Selectmen discussed a request for proposals (RFP) draft being prepared by the town Community Development office at a workshop meeting Wednesday.
Appraisal now underway, Town Administrator Jonathan Butler said he hopes to release the RFP to the public by May.
"It'd be good if people that [submit proposals] had already put the time and effort into evaluating what an appropriate reuse would be," Butler said.
He and Selectmen Arthur "Skip" Harrington agreed it would be nice to hear concepts and dreams any proposer might have, but practical plans laid out in an ordered, realistic way will be favored.
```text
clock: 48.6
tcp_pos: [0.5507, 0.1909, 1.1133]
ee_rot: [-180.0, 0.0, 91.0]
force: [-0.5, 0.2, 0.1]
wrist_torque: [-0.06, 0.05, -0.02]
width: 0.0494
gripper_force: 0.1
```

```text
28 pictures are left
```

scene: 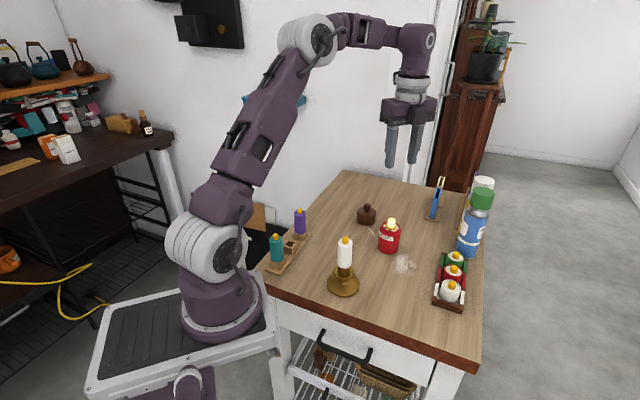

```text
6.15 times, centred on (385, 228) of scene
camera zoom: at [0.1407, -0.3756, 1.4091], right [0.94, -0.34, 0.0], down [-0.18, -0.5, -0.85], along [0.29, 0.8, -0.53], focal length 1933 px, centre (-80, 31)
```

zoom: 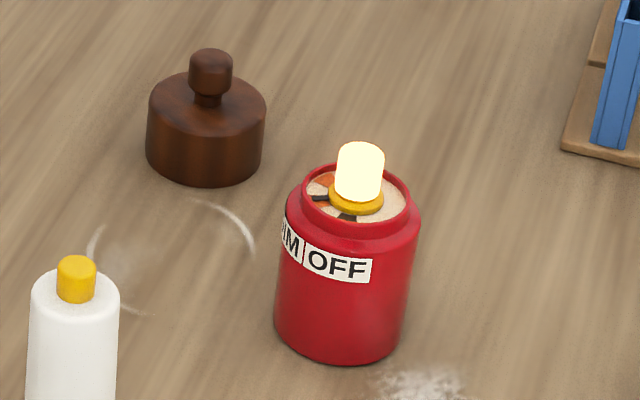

Selectmen also said proposals that provide a clear timeline of reuse and rehabilitation will "score more points."
A selection committee consisting of Butler, Director of Community Development Donna Cesan, a Selectmen and potentially others are to be assembled to analyze proposals.
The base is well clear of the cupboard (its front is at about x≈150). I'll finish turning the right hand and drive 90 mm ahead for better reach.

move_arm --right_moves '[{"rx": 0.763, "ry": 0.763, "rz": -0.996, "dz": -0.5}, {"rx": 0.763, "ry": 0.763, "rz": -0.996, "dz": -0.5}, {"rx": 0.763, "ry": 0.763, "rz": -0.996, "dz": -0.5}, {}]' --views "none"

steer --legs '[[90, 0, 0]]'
Cesan, drafter of the RFP, also attended Wednesday's meeting.
She said a goal in drafting the RFP is "finding a balance" where respondents are asked for just the right amount of information regarding their proposals.
"They should give the [Select] Board and the selection committee some indication of how they're going to use the property," she said.
Harrington was curious about laws relating to the process.
"Are we obligated by any laws to take the highest price?" he asked.
"No," Butler replied. "That's why we're doing the RFP process. ... It gives you the ability to evaluate upon criteria and basically cost is secondary."
According to Butler, interest has already been expressed.
"I know for sure at least two of our local real estate agents are interested in the RFP, if not all," Butler said.
Former home of the Council on Aging, the Adams Youth Center is the only remaining user of the building. It's condition is rough, and capital investment would be required.
But Butler thought a demolition more likely, as it would be "tough" to bring the building up to today's code.
Furthermore, the building sits on over five acres of land possessing great potential, officials believe.